Army chief goes into a huddle with ISI, MI heads in Peshawar


He brought the five suspects before the media and spoke about the role they had allegedly played in facilitating the attack. Gen Bajwa played the audio clip of a conversation between the mastermind of the assault, Khalifa Mansoor, and a reporter, and displayed the Afghan mobile phone number from which the call was made.

He made it clear that none of the official statements from Pakistan had held the Afghan government responsible for the attack. The army chief, in his calls to President Ashraf Ghani and Chief Executive Abdullah Abdullah, had shared with them information about the attack, he said.

“Nobody has said that the Afghan government is involved (in the attack),” he said. “Information has been shared with them and that process is continuing,” he said.

He said that the call of the attack’s mastermind originated from Afghanistan. He was using an Afghan SIM to direct the assailants.

Gen Bajwa said that sale of Afghan SIMs in Pakistan was illegal and referred to a statement by the Pakistan Telecommunication Autho­rity that it had raised the issue of the roaming facility with Afghanistan, but there was no response from it.

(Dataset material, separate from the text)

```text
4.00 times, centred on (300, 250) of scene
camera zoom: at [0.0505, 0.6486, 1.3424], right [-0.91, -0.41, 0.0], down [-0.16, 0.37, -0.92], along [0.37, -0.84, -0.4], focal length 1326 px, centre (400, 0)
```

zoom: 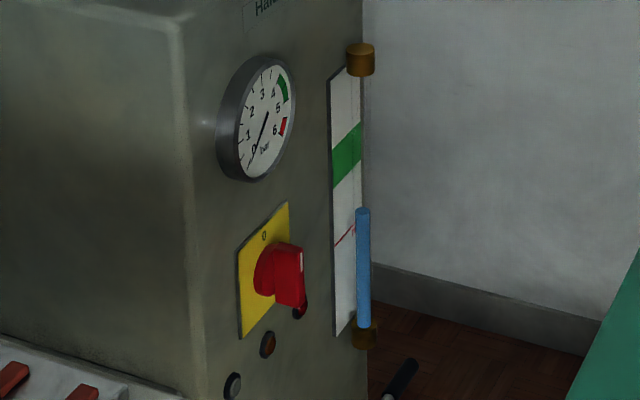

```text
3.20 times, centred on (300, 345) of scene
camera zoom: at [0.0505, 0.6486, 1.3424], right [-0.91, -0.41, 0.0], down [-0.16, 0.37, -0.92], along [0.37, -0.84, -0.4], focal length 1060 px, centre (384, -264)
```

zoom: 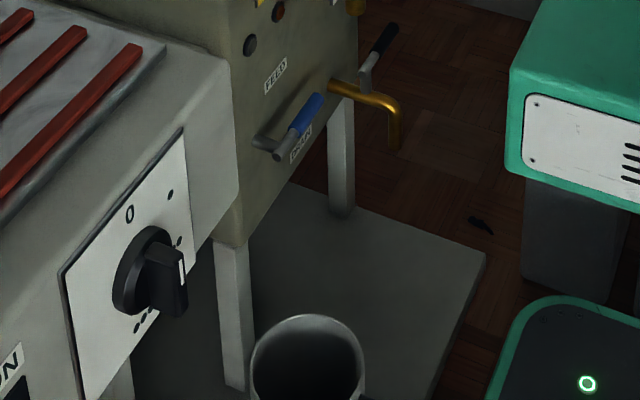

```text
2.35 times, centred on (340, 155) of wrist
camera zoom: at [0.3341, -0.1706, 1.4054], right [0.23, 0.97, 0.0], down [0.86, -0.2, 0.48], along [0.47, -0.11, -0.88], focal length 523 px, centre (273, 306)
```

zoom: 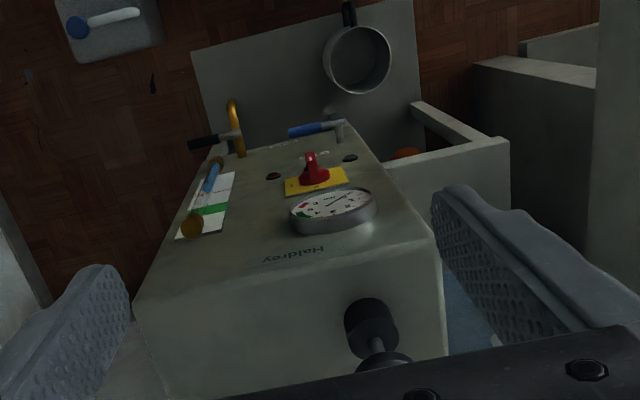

He said that the intelligence agencies were working on the money trail used for the university attack, adding that he would not say anything further on the issue till the investigations were completed.

He said that the four attackers were sent (from Afghanistan) by Habib alias Qari Zakir, deputy to the mastermind Khalifa Mansoor. They were received by Akbar Haji alias Adil, a resident of Mardan, at the regular border crossing point in Torkham.

Adil, who is now in custody, took the assailants to his house near Mardan’s ring road and then shifted them to another house owned by Mohammad Riaz, another suspect who is also in custody. Riaz is the brother-in-law of Qari Zakir.

The military spokesman said that Adil, a mason by profession, had worked at the university for a few days during which he had made a drawing of the campus, and helped the attackers carry out recce of the site.

He said that two other suspects, who had bought the rickshaw to transport the attackers to the campus, had also been picked up.

A suspected facilitator referred to as “Terrorist A”, his wife and niece, who had bought weapons used in the strike from Darra Admakhel and transported them to Mardan, were at large, he said and expressed the hope that they would be arrested soon.

Of the four attackers, he said, only one had been identified as Amir Rehman from Sararogha in South Waziristan.

Investigations and forensic tests were being conducted to ascertain the identity of the other three.

Since the launch of Operation Zarb-i-Azb in June 2014, the ISPR chief said, more than 21,000 suspects had been arrested in nearly 14,000 intelligence-based operations and 200 killed while resisting arrests.

Security forces were working on improving border management to check the flow of terrorists, he said but added that it was humanly impossible to seal the 2600km border with Afghanistan.

Asked if the army chief had set up a realistic goal in his statement that 2016 would see the end of terrorism given the uptick in terrorist acts in January, the spokesman said that there was no reason not to be optimistic. But he also pointed that terrorism was an international phenomenon. “We will have to be determined and stay the course”, he concluded.

In the audio intercept, the mastermind, while confirming that the attack on the BKU campus was a repeat of December 2014’s strike on the Army Public School in Peshawar, can be heard asking, “those who are being sent to the gallows, who are they?” Then he says that the students killed in the university attack were part of the “evil political and democratic system”. “I have targeted the university because if you kill our facilitators, we will kill yours.”

“They (the military) have pledged to eliminate our facilitators and started implementing the plan; 322 have been sent to the gallows and 21,000 operations have been conducted against us”, the mastermind says. “They call them (those hanged) our facilitators. So we will call them (those in the university) their facilitators,” he says.

In a video released just after the carnage at the campus, Khalifa Mansoor threatened to carry out more attacks on schools, colleges and universities throughout Pakistan. “From now on, we will target their colleges, universities and schools. I will not kill their soldiers in their cantonments. I will not kill their judges in their courts and I will not kill their politicians in their parliament. These schools and colleges are their nurseries where they are nurtured. We have made a pledge that we will kill them in their nurseries and eliminate these very foundations,” he said in the 1 minute, 39 seconds video.

Our correspondent adds from Charsadda: Security forces handed over the bodies of the four attackers to police here on Saturday.

Sources said that the bodies were handed over to the district police chief Khalid Suhail after completion of forensic and other investigations on the bodies.

Police buried the bodies in a local graveyard.